The Surprising Origin Story Of Rocky Road Ice Cream

The ice cream flavor Rocky Road has a rather complicated backstory, or rather, dueling backstories. As ice cream historian (now that's a sweet job!) Amy Ettinger told KQED, "It's very common in ice cream history to have these kinds of disputes," and references the fact that six different vendors claim to have debuted the ice cream cone at the 1904 St. Louis World's Fair.

Perhaps the very first Rocky Road ice cream was the sundae described in a book called Rigby's Reliable Candy Teacher published in Topeka, Kansas in 1920. The sundae, itself called Rocky Road, began with a scoop of chocolate ice cream which was then topped with honey-flavored whipped cream, broken almond macaroons, pecans, walnuts, and a cherry. (No marshmallows.) The name seems to refer to the lumps and bumps created by the nuts, although the later origin stories take place during the Great Depression and indicate that "Rocky Road" was meant to describe the hard times everyone was experiencing.
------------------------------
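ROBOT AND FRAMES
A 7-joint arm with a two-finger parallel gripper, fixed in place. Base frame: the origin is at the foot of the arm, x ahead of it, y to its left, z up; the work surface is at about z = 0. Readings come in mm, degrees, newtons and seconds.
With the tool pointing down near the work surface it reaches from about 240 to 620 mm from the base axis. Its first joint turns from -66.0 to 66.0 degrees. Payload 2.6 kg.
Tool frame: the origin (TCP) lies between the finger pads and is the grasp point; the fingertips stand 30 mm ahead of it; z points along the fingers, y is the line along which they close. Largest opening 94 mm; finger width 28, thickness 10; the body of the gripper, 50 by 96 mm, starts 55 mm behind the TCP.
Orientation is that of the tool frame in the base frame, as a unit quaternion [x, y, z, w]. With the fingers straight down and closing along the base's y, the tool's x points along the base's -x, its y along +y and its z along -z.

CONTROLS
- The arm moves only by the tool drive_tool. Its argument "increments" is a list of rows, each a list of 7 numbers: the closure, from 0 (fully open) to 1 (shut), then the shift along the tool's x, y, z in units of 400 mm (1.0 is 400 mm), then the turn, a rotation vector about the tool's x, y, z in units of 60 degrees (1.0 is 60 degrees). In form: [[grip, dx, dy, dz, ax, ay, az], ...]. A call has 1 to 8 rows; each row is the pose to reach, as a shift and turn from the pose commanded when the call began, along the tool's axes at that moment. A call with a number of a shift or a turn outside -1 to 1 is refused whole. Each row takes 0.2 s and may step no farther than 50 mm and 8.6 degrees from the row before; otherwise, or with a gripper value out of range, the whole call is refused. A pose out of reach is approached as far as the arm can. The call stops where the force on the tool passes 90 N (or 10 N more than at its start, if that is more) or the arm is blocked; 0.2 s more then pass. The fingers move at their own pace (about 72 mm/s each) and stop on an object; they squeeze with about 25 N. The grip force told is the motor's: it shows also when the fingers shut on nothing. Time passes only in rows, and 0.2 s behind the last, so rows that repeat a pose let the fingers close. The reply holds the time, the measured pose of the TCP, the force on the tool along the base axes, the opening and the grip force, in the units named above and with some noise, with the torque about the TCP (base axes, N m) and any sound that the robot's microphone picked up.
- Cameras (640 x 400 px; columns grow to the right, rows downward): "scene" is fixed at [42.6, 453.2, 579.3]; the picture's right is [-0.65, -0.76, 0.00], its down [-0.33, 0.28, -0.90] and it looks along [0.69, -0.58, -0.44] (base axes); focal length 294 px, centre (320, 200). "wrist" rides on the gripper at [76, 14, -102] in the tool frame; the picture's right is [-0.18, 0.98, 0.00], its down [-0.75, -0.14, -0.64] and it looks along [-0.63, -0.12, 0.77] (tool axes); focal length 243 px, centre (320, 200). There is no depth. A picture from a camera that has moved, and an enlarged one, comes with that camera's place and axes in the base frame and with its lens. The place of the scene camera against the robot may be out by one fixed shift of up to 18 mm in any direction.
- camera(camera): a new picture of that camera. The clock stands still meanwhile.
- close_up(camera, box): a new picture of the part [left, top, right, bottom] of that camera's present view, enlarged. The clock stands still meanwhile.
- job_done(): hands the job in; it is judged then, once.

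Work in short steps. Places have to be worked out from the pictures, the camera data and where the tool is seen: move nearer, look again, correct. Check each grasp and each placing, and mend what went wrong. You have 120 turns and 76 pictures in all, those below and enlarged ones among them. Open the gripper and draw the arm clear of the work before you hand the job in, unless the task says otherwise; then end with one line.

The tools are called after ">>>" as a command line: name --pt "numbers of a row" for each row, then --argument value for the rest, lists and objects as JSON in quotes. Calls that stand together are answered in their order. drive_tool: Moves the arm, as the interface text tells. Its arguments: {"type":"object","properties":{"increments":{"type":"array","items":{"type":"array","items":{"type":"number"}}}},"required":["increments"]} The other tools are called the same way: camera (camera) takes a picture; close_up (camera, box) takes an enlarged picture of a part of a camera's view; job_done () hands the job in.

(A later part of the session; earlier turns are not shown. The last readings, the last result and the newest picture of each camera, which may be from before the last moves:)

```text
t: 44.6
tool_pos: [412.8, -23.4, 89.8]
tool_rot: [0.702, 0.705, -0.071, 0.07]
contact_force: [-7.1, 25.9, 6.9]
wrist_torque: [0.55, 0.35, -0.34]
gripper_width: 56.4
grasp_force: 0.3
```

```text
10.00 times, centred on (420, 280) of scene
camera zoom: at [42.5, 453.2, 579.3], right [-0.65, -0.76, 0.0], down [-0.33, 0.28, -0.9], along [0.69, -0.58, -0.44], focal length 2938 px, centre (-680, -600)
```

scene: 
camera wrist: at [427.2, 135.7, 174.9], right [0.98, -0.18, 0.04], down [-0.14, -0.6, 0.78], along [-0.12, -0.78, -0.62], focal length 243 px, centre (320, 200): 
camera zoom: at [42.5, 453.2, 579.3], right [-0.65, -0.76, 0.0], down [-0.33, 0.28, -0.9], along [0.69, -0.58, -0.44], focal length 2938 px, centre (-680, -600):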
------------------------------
There are actually two ice cream makers who claim to have been the first to create and market Rocky Road as we know it today, both of them based out of Oakland, California. One ice cream maker is the Bay Area mini-chain Fentons Creamery, while the other is the by now national maker Dreyer's (aka Edy's on the East Coast). While Mashed did not speak with anyone at Fentons Creamery, we were able to get Dreyer's side of the story from associate brand manager Julianne Feder.

Whoever invented Rocky Road, it's still good stuff

According to Quartz, the Fentons story goes that in 1929 the creamery employed a candymaker named George Farren. Farren blended a candy bar containing both nuts and marshmallows into a batch of ice cream, thus inventing not only a brand-new flavor but the whole concept of mix-ins to which Cold Stone Creamery would later owe its existence.
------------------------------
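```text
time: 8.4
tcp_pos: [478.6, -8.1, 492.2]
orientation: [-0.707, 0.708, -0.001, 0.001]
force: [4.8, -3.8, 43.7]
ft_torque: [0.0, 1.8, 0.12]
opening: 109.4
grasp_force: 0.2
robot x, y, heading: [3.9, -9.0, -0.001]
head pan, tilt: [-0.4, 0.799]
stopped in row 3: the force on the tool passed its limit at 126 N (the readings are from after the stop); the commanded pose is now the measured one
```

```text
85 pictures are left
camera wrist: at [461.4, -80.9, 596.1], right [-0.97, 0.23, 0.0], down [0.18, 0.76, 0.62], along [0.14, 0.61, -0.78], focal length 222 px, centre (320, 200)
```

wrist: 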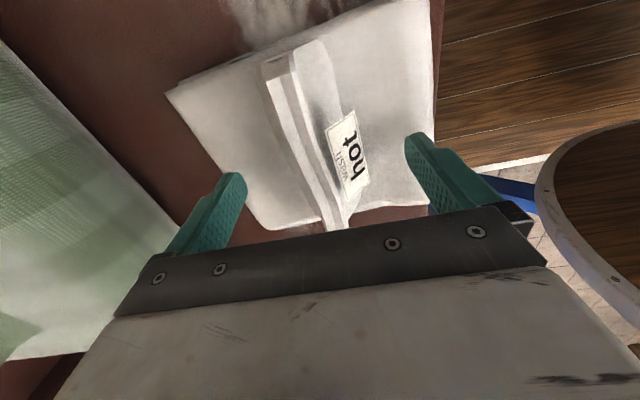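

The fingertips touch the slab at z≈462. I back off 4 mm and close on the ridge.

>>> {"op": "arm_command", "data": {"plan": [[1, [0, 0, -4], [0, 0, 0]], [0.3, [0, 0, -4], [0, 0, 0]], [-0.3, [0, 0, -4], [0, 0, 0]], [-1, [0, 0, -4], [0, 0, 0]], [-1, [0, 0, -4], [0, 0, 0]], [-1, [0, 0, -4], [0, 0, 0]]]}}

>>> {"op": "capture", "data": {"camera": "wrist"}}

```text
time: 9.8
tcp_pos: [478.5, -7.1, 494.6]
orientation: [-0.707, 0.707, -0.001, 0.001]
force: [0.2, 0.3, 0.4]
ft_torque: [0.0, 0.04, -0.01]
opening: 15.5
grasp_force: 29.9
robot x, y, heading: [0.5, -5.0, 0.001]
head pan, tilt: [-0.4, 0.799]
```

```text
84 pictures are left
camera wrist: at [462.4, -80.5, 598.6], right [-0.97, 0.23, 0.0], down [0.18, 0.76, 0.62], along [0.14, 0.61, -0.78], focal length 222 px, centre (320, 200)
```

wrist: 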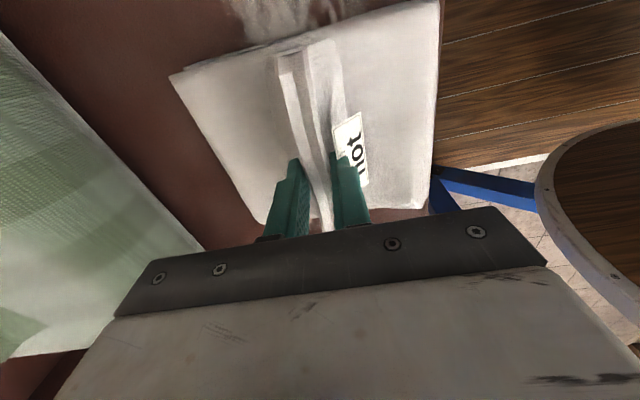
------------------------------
Well, it seems that Farren was also friends with two men also in the ice cream and candy business: William Dreyer and Joseph Edy. As Julianne Feder tells the story, Dreyer was the ice cream maker and Edy the candymaker, and they created their version of Rocky Road (also in 1929) as "something uplifting for their customers" after the stock market crash left the country in such bad shape. She supplied the detail that, "Dreyer took big full marshmallows from Edy and cut them up into perfect bite size pieces with his wife's pinking shears, crushed some toasted nuts and mixed them both into his rich chocolate ice cream." Fentons favored walnuts, while Dreyer's used almonds.

No matter who invented Rocky Road, it was, as Feder says, "one of the first ever ice creams with mix-ins." Feder added, "In a time when the main flavors were vanilla, chocolate, and strawberry, Rocky Road was revolutionary and changed the ice cream world as we know it." For that, we are truly grateful to Dreyer, Edy, Farren, the Fentons, candy teacher Rigby, and anyone else who may have played a part in its creation.